The recent yield curve movements are increasing the probability of recession. A Goldman Sachs analyst has a chance of recession at 35% over the next two year, and Moody’s model has it at 20% over the next 12 months. Additional factors to take into the models are consumer confidence, supply chain, and Q1 earnings. Consumer confidence has weakened recently, which normally comes with commentary around an inverted yield curve. The increase of mortgage rates is expected to drive confidence lower, which according to Freddie Mac, are at 5.11% for a 30 year fixed mortgage.

Supply chain issues continue to drive higher inflation, but they also reduce supply in all sectors. A good indication of supply chains woes is in the homebuilders’ sector, where retail completion projects fell by over 2% in Q1. This is the third decline over the past year.

Earnings have been stronger than expected and should be a stabilizer for equities. The idiosyncratic names worth mentioning are Netflix, SNAP, and GAP, which have all sold off significantly post-earnings. The big tech names will release next week.


Rates sell off and curve flattens on the week

Even though the curve is no longer inverted, it did flatten this week. The 2’s10’s spreads are extremely thin and volatile, currently at ~20 bps, with the large increase in two year yields this week that shadowed the move higher in the 10-year. The 10-year is now close to its three-year high at ~2.95%.

 

Spreads widen as rate movements increase volatility

Spreads widened WoW by ~5bps. Issuance has not slowed down even in the face of spreads and rates as credit ratings are positive. Upgrades are outweighing downgrades and default probabilities remain at 2 year lows.

 

High yield spreads widen ~25 bps

High yield corporate bonds continue to sell off on 2022, which is both an indicator and a result of heightened recession risk. As Moody’s notes this week, spreads have widened 74bps on the year, but spreads are still historically low, and the analytics firm does not see an impact on issuance or any significant moves wider in the short term.

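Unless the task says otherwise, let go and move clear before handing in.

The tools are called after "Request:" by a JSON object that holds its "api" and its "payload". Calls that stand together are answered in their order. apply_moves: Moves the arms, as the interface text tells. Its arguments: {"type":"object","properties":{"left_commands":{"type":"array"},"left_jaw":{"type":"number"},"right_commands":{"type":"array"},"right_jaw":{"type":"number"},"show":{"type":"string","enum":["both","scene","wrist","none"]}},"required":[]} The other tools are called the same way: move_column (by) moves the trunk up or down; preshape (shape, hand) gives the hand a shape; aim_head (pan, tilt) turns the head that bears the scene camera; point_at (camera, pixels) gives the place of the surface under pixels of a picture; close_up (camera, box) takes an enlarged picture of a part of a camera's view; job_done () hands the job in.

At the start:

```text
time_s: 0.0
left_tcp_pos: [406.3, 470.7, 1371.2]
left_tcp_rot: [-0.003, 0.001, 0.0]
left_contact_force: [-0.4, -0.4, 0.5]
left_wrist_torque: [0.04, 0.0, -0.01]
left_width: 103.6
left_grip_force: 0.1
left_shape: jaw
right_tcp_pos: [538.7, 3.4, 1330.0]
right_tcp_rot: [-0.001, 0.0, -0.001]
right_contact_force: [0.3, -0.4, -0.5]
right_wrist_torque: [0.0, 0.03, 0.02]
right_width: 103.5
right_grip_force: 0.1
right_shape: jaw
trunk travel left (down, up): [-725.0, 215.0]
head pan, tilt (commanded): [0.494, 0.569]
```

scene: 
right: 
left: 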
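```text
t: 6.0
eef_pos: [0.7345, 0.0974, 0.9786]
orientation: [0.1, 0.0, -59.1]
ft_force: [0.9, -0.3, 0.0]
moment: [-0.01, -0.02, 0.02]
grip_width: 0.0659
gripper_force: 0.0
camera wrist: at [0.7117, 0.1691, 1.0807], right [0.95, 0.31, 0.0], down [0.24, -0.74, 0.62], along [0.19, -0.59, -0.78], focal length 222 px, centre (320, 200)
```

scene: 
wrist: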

No S&P credit changes on week

No changes to investment grade credit ratings.

 

Municipal outflows continue on week

Muni mutual funds are still experiencing outflows, according to a recent survey by Hilltop Securities, 76% of analysts expect this trend to continue. The one positive to expected returns are that new issuance is down, specifically the issuance of shorter-dated maturities. Also, in higher tax states, a win for munis came from a ruling by the Supreme Court which rejected a constitutional challenge by New York state referring to the SALT tax.

 

*Disclosure on all charts: Figures shown above are the weighted aggregate of bonds that currently have an IDC price and based on transactions over the past 2 weeks. This may create anomalies in the data but aligns with our effort to reflect actual market conditions. Data pulled as of end of day Thursday, April 21, 2022.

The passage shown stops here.